> [PASSAGE PROVIDED]
========
Somewhere in the plot of many adventures, there comes a moment in which the hero faces daunting odds. From their hiding place, the hero and his sidekick watch the bad guys plot some terrible evil. They know they have to do something, but what? The sidekick turns to the hero and whispers, “You have a plan, right?” Well, yes, as a matter of fact, he does. Sort of. The plan is wacky and improbable. But it works, and they save the day yet once again.
Not everyone, of course, is a “planner”; some of us prefer to take things as they come. But even those who like to “go with the flow” can appreciate it when the people in charge have a plan, especially when there’s trouble.
And that especially applies when God seems to be the only one in charge.
When bad things happen, we need to make sense of them in some way, and it can be a struggle. We see this repeatedly in the Psalms. Didn’t God promise that the righteous would prosper in everything they do? the psalmists sometimes wonder. I’ve tried to follow God’s way. Then why am I suffering so? And why do the wicked, who mock God with their very lives, seem to get away with it? Why do they come out on top? How long is this going to go on?
We’re not strangers to such questions. And the quick and easy answer to that whole line of questioning, the pat response to which we often default, is “God has a plan” or its more generic cousin, “Everything happens for a reason.” A whole slew of Bible verses can be trotted out to support the idea. One of most common is Jeremiah 29:11:
“For I know the plans I have for you,” declares the Lord, “plans to prosper you and not to harm you, plans to give you hope and a future.” (NIV)
========
> [TASK LIST]
A. Take the passage provided and repeat only what runs from "Not everyone, of" through "when there’s trouble.".
B. Take up the passage provided again after its last words.

> [DATA EXTRACT]
========
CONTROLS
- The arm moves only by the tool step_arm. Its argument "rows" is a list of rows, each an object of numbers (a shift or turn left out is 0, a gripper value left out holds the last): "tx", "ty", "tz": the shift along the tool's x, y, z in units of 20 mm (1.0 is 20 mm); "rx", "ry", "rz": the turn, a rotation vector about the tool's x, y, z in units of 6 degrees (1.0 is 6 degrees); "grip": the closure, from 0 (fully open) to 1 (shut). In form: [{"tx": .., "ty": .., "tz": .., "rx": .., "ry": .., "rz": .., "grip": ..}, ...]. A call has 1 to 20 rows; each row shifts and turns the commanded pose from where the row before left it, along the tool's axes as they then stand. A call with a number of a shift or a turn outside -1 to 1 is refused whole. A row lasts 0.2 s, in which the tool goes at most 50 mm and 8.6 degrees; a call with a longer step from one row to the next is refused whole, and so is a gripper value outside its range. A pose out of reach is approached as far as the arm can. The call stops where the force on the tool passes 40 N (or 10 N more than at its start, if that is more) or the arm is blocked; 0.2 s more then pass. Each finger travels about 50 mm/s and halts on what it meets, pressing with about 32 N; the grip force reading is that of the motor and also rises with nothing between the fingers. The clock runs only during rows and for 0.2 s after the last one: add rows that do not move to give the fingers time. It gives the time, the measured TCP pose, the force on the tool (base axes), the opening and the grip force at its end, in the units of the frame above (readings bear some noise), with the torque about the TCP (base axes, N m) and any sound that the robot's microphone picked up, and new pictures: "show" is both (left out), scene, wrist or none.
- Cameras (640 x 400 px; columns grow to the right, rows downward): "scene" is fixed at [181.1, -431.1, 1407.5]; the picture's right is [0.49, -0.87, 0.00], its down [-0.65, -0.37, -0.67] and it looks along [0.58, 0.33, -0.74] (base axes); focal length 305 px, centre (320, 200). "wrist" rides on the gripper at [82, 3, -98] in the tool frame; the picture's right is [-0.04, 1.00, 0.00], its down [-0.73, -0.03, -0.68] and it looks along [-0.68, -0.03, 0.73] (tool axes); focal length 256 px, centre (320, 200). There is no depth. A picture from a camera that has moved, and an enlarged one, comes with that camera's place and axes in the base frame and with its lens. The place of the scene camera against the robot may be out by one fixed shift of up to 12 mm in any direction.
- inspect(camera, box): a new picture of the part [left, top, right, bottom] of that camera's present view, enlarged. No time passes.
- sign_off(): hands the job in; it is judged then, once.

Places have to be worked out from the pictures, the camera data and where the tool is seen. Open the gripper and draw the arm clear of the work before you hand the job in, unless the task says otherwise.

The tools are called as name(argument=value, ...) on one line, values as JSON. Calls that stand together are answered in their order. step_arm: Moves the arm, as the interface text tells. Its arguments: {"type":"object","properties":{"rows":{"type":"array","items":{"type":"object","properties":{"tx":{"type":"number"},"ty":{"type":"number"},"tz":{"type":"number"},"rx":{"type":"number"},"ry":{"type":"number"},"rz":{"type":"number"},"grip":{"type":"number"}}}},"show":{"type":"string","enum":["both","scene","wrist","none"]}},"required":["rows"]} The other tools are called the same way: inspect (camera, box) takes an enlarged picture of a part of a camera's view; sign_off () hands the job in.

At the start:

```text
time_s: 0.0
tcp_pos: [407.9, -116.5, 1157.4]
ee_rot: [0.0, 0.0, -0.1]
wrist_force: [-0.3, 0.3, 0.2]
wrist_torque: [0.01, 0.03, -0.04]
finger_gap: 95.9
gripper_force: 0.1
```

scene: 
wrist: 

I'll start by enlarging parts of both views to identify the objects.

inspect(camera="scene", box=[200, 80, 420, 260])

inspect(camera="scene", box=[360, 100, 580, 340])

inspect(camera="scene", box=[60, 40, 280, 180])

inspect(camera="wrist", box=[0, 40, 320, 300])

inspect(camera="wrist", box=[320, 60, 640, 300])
========
> [RESPONSES IN ORDER]
A.
Not everyone, of course, is a “planner”; some of us prefer to take things as they come. But even those who like to “go with the flow” can appreciate it when the people in charge have a plan, especially when there’s trouble.

B.
I’ve written about this verse many times, because it has too often been misused and abused, ripped out of context. It is written to God’s people who are suffering the pain and humiliation of being exiled from the Promised Land to Babylon. And God does indeed promise that the people will leave Babylon and return to the land.
But not for decades yet, God tells them, which for most means not in their lifetimes.
Meanwhile, God also tells them to settle down and work for the welfare of Babylon. Excuse me? Seek the peace and prosperity of our oppressor? Yes, God says, because it’s in their prosperity that you’ll find your own.
So to be clear: yes, I think God has a plan. And yes, I believe everything happens for a reason.
But that’s no guarantee that we’ll like the plan or enjoy the reasons.
God’s plan for us in the present, obviously, is not that we would live without having to suffer so much as a stubbed toe. Most believers understand this, even when they plead for some particular ordeal to end. It’s not that we expect a life with no suffering. It’s that we struggle with what seems to be meaningless suffering, pain that seems to have no reason and serve no purpose. And when we voice that confusion to each other, people sometimes get a little nervous.
Churchspeak is like a coded language that believers use amongst themselves. Often, biblical language and ideas are used to convey messages that, at root, aren’t really biblical. It’s not wrong to believe that God has a plan. Biblically, that plan is for us to become more and more like Jesus. That plan is redemption. That plan is resurrection, and all things made new in the glorious presence of God.
But that guarantees nothing about what we suffer in this life.
Does everything happen for a reason? Of course, and unless you believe that life is completely random (and nobody actually lives that way), everything happens for multiple reasons. Bad things happen because we are sinful beings living in a broken world. Sin isn’t just intentional malice: it’s stupidity, willful ignorance, shortsightedness… the list goes on ad nauseam.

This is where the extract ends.